Begin

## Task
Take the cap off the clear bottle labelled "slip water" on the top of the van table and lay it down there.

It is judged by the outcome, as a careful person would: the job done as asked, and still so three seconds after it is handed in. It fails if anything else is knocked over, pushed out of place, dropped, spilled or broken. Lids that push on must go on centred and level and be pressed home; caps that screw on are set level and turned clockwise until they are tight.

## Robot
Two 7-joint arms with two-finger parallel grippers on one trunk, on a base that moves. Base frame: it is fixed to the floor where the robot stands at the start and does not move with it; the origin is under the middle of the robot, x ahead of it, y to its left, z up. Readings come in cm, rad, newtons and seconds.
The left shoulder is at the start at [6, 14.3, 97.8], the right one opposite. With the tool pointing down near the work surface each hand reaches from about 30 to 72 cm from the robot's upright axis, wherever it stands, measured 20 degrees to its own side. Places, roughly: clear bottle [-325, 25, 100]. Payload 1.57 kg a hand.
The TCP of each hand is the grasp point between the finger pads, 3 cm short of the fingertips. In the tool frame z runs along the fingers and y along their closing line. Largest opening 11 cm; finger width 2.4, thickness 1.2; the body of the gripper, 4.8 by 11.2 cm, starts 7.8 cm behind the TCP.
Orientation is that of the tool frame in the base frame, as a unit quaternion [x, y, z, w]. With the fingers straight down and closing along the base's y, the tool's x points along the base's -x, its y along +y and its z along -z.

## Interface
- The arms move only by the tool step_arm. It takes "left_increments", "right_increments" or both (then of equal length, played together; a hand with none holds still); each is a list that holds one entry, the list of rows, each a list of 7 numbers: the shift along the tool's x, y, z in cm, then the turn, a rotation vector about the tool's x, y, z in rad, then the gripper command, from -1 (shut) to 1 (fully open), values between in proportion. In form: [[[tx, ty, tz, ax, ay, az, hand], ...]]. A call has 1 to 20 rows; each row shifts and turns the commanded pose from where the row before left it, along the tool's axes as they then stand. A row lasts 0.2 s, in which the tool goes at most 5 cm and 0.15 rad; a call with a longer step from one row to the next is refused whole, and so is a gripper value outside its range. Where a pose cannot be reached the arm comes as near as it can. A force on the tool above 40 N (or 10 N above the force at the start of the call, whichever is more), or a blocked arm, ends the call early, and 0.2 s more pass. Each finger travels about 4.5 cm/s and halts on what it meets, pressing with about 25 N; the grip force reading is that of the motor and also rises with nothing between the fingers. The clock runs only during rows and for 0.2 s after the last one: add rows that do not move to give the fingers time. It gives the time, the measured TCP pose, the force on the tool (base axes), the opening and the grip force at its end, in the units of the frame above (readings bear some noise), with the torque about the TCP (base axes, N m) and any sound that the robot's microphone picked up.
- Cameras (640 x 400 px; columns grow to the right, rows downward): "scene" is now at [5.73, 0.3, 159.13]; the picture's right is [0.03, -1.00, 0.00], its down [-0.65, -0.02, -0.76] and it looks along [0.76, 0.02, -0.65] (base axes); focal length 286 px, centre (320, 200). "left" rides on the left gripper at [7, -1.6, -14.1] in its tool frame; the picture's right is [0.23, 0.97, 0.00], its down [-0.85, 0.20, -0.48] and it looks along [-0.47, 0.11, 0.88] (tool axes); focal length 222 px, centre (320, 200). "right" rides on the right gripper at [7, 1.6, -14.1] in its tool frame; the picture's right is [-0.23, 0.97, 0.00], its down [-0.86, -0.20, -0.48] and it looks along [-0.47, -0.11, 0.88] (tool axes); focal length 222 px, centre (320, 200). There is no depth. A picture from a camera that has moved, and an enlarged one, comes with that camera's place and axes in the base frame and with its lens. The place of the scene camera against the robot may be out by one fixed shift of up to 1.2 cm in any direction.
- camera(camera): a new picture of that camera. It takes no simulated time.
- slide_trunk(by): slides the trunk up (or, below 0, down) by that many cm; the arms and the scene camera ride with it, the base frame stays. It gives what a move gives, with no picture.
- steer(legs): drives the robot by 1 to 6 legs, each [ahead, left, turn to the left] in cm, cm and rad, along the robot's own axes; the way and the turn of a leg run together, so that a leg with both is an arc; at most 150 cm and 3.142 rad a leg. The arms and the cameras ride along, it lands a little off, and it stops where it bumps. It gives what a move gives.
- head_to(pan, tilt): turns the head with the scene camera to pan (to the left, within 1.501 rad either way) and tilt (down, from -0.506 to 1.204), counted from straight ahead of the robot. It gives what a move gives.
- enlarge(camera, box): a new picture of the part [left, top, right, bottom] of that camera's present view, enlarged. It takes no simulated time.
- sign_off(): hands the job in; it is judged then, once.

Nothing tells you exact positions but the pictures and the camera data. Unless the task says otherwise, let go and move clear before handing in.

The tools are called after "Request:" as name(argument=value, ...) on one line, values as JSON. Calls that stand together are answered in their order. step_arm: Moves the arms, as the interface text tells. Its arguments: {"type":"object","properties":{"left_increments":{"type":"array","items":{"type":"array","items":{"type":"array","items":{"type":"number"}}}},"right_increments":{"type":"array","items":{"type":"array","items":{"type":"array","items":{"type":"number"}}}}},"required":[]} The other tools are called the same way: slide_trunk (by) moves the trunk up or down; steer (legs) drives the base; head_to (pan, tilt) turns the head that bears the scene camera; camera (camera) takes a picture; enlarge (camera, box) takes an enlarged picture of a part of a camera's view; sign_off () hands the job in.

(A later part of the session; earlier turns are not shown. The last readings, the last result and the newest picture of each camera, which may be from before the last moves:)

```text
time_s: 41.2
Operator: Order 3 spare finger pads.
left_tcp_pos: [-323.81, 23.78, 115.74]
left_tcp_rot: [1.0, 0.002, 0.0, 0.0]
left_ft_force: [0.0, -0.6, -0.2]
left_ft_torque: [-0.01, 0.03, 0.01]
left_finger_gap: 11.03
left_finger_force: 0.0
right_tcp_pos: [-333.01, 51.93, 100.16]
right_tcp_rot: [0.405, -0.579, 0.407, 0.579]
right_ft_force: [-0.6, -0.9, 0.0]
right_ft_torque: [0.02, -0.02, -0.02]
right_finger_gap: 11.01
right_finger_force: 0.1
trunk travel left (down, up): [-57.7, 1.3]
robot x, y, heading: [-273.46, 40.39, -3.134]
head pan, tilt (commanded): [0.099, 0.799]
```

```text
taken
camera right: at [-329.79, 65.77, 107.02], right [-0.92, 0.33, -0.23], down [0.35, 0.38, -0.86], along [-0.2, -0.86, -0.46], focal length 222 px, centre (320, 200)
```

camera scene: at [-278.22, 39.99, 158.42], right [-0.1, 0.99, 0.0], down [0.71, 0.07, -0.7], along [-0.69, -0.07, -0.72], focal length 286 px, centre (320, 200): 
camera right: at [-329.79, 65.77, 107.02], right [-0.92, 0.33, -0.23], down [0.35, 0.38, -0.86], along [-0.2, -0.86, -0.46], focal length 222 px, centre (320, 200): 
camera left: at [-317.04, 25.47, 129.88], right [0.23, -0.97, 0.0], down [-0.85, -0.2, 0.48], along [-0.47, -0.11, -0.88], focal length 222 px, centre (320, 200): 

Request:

End

Find "camera left: at" in the data above, then repeat that line and all lines after it exactly, ending with the final line.

camera left: at [-317.04, 25.47, 129.88], right [0.23, -0.97, 0.0], down [-0.85, -0.2, 0.48], along [-0.47, -0.11, -0.88], focal length 222 px, centre (320, 200): 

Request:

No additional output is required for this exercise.